Kedua, tombo ini berfungsi sebagai dokumen hukum. Di dalamnya disebutkan batas-batas tanah, jenis-jenis tanah dan hutan, hak dan kewajiban yang harus dijalankan oleh anggota suku, dan sanksi terhadap berbagai pelanggaran. Adapun hutan-hutan yang ada dibagi ke dalam empat kelompok. Masing-masingnya adalah tanah kampung yang menjadi tempat permukiman, tanah dusun yang menjadi tempat berkebun, khususnya untuk tanaman keras dan tanah cadangan untuk tempat tinggal, tanah peladang yaitu tempat dilakukan perladangan berpindah-pindah, dan rimba larangan yang dalam istilah sekarang dapat disebut hutan lindung, yang tidak boleh digarap. Rimba larangan ini terdiri dari dua jenis, yaitu rimba kepungan sialang yaitu tempat tumbuh pohon sialang tempat lebah bersarang, dan rimba simpanan tempat hidup berbagai jenis hewan dan tumbuhan, yang menjadi sumber utama untuk obat-obatan tradisional. Dalam istilah sekarang tempat ini dijaga dan dirawat sebagai sumber keanekaragaman hayati (biodiversity).

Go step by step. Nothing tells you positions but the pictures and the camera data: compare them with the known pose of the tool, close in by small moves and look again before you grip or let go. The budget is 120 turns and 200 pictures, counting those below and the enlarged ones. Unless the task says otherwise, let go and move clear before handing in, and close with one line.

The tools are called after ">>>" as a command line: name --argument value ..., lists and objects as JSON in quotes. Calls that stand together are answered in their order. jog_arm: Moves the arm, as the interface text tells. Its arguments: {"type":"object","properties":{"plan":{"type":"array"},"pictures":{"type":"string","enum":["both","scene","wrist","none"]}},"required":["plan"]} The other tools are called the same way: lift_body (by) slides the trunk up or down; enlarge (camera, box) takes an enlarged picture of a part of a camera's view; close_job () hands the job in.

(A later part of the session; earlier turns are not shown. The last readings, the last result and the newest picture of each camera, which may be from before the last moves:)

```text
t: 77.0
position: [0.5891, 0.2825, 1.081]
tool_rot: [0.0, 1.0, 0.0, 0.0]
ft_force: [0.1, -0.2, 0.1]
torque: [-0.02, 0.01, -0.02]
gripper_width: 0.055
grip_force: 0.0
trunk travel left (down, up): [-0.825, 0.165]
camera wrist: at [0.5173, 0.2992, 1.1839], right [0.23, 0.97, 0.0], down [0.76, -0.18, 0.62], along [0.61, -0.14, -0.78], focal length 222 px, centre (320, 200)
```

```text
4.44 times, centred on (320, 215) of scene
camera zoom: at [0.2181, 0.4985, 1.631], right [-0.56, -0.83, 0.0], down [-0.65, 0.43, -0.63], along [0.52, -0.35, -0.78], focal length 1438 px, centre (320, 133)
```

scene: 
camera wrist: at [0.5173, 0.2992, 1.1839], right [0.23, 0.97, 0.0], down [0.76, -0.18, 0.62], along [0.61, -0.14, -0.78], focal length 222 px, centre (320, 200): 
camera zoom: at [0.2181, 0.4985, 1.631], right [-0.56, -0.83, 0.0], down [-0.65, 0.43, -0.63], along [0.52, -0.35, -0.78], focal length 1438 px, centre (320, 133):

Pedoman-pedoman tentang penggunaan hutan ditetapkan dengan teliti. Tentang menebang pohon diuraikan apa yang boleh ditebang, seberapa banyak, dan apa yang pantang ditebang.
Tebang tidak merusakkan
Tebang tidak membinasakan
Tebang tidak menghabiskan
Tebang menutup aib malu
Tebang membuat rumah tangga
Membuat balai dengan istana
Membuat madrasah dengan alatnya.
Tentang pantangan dalam menebang dikatakan:
Pantang menebang kayu tunggal
Pantang menebang kayu berbunga
Pantang menebang kayu berbuah
Pantang menebang kayu seminai
...........................
Pantang menebang induk gaharu
Pantang menebang induk kemenyan
Pantang menebang induk damar
............................
Kalau menebang berhingga-hingga
Kalau saja pemegang HPH sedikit meluangkan waktu membaca tambo ini sebelum memulai usahanya, mereka mungkin tidak akan diyakinkan untuk cukup "menebang berhingga-hingga", tetapi mereka pasti dapat diyakinkan bahwa penduduk setempat yang sering dianggap bodoh tidaklah sedungu sebagaimana sering diperkirakan, melainkan menyimpan berbagai kebijaksanaan lingkungan yang kemudian dibela oleh para pejuang lingkungan hidup. Prinsip-prinsip yang dirumuskan di Rio atau di mana pun telah beratus tahun dijalankan dengan setia oleh penduduk Petalangan dan mungkin penduduk dalam berbagai komunitas tradisional di tempat lain.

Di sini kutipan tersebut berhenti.